___ Reading text

Abstract
In this article, we propose the new iterative method and introduce the integral iterative method to solve linear and nonlinear Fokker-Planck equations and some similar equations. The results obtained by the two methods are compared with those obtained by both Adomian decomposition and variational iteration methods. Comparison shows that the two methods are more effective and convenient to use and overcome the difficulties arising in calculating Adomian polynomials and Lagrange multipliers, which means that the considered methods can simply and successfully be applied to a large class of problems.
1. Introduction
In the last years, many of the new methods were used for solving linear and nonlinear functional equations arising from the mathematical modeling of problems in mathematics, physics, engineering, and other different science branches which have important applications in life such as Adomian decomposition method (ADM) [1, 2], variational iteration method (VIM) [3–7], homotopy perturbation method (HPM) [8–13], homotopy analysis method (HAM) [8, 14], new iterative method (NIM) [15–21], differential transform method (DTM) [22], Laplace transform method (LTM) [1, 22], integral iterative method (IIM) [23, 24], and other methods [25–29].

______

Exercise requirements:
A) Quote the reading text word for word, starting at "1. Introduction" and ending with "other methods [25–29].".
B) Give the continuation of the reading text.

___ Material provided

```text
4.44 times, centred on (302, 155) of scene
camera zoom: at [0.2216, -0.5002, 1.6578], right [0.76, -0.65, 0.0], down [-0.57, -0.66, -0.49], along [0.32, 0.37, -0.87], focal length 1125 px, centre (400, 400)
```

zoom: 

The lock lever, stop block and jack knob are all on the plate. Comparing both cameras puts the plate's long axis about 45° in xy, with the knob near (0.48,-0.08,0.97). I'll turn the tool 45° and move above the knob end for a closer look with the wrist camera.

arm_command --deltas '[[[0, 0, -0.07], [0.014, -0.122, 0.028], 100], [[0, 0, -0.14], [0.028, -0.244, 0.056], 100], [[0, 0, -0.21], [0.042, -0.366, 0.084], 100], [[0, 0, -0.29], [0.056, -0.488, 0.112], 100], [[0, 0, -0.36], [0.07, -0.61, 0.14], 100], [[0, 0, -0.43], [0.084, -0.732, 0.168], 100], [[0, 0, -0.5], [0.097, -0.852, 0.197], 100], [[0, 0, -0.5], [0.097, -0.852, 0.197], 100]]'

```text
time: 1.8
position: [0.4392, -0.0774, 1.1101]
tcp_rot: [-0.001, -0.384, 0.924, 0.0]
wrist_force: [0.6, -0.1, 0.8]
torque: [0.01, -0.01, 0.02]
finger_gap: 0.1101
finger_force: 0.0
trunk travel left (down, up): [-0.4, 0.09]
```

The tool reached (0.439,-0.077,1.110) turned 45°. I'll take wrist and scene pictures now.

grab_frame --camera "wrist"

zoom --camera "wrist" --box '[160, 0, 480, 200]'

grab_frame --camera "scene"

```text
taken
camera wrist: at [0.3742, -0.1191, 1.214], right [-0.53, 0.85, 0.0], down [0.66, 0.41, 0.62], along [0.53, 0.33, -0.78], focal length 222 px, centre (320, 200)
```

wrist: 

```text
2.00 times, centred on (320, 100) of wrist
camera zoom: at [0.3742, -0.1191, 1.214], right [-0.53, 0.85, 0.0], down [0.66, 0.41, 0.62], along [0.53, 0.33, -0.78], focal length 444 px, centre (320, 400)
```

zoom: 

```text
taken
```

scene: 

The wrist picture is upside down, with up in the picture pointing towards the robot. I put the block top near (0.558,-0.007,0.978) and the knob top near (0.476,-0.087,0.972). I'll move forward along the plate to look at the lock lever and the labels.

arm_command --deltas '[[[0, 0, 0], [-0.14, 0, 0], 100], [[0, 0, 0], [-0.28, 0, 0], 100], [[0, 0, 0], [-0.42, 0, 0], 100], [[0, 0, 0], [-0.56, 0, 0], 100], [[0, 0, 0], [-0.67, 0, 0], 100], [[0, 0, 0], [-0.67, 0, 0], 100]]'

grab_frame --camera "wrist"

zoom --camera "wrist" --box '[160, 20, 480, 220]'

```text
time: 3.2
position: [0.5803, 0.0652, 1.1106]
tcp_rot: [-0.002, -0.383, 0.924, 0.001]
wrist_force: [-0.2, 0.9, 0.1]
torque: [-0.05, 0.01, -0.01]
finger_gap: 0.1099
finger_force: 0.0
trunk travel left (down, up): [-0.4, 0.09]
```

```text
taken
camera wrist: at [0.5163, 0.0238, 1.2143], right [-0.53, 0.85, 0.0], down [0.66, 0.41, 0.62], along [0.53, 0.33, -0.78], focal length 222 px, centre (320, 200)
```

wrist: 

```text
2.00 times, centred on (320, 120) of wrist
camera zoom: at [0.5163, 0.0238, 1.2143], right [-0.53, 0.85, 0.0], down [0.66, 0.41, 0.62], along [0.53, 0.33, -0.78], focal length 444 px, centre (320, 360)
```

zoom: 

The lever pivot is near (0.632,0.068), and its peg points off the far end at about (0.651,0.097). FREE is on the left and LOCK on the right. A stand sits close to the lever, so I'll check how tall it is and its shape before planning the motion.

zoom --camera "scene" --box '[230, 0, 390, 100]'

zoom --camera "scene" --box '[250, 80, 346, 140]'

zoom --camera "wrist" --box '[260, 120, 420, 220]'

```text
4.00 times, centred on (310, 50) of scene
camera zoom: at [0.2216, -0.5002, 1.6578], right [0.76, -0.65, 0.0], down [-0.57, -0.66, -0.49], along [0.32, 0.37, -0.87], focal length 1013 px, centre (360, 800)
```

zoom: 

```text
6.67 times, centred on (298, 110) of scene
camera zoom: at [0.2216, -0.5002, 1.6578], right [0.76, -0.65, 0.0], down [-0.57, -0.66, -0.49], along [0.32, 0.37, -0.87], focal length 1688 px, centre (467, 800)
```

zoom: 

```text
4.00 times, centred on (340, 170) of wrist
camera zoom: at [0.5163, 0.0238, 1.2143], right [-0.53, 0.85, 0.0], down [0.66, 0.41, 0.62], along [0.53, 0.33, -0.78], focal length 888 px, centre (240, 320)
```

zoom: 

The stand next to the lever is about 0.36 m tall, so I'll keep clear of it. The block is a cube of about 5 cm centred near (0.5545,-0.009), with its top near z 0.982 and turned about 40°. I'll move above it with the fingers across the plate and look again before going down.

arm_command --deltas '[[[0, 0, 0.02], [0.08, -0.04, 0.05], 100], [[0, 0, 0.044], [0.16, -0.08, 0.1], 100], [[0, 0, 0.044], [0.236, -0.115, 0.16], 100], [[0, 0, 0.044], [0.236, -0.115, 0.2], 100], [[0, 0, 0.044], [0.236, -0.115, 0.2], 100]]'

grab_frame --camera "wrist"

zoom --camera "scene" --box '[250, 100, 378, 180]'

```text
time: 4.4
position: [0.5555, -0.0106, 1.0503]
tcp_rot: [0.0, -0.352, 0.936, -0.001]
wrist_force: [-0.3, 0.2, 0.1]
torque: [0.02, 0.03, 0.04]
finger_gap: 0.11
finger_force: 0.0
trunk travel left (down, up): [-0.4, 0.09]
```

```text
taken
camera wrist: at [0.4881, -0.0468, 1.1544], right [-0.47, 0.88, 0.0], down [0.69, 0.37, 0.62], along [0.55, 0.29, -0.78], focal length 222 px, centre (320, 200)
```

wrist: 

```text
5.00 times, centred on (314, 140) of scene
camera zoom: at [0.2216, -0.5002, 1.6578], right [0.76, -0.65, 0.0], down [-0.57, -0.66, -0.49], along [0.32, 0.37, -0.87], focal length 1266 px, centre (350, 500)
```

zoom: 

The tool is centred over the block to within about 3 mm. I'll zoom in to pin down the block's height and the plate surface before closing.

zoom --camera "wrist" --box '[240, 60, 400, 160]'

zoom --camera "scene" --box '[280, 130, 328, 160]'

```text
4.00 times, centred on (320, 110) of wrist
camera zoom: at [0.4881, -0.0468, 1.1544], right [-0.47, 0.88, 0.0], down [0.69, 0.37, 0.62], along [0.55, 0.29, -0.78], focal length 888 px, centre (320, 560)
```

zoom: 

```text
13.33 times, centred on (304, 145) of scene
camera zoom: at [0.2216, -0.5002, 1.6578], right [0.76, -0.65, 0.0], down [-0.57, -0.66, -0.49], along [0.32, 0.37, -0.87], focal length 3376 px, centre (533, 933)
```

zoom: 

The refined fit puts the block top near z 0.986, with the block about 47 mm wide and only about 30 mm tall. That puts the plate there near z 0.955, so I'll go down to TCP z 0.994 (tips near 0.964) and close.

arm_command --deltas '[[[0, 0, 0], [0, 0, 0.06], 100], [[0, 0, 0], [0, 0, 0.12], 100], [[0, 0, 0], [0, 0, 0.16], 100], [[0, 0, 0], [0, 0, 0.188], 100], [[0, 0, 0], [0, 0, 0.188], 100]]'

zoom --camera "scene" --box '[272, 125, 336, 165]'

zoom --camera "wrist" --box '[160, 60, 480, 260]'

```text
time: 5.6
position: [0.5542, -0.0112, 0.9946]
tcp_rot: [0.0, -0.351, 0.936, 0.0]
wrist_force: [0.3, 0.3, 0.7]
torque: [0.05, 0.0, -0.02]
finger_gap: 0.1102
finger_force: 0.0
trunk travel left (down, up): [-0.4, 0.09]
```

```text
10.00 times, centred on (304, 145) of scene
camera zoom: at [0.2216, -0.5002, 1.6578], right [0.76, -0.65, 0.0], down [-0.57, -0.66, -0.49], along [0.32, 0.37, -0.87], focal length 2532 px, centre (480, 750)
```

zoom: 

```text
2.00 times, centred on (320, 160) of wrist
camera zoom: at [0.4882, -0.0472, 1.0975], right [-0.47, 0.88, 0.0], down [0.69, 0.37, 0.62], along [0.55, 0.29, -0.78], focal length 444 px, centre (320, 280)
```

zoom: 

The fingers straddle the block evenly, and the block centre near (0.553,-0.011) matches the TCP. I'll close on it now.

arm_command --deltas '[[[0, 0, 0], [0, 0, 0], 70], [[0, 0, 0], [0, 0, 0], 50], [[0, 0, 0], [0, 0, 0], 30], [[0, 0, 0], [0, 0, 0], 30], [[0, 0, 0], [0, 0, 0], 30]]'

______

Replies:
A)
1. Introduction
In the last years, many of the new methods were used for solving linear and nonlinear functional equations arising from the mathematical modeling of problems in mathematics, physics, engineering, and other different science branches which have important applications in life such as Adomian decomposition method (ADM) [1, 2], variational iteration method (VIM) [3–7], homotopy perturbation method (HPM) [8–13], homotopy analysis method (HAM) [8, 14], new iterative method (NIM) [15–21], differential transform method (DTM) [22], Laplace transform method (LTM) [1, 22], integral iterative method (IIM) [23, 24], and other methods [25–29].

B)
NIM, proposed first by Daftardar-Gejji and Jafari in 2006 [15–21], is used simply and accurately for solving a variety of linear and nonlinear equations such as algebraic equations, integral equations, integrodifferential equations, ordinary and partial differential equations of integer and fractional order, and systems of equations as well.
IIM [23, 24] is a new iterative method based explicitly on the integral operator; the inverse of the differential operator in the problem under consideration, this method is an accurate and reliable method, which can be used simply and accurately to a large class of problems better than the NIM, ADM, and VIM as will be seen in Applications.
These two methods are very convenient, effective, and accurate. The basic ideas of the two methods are considered in Section 3.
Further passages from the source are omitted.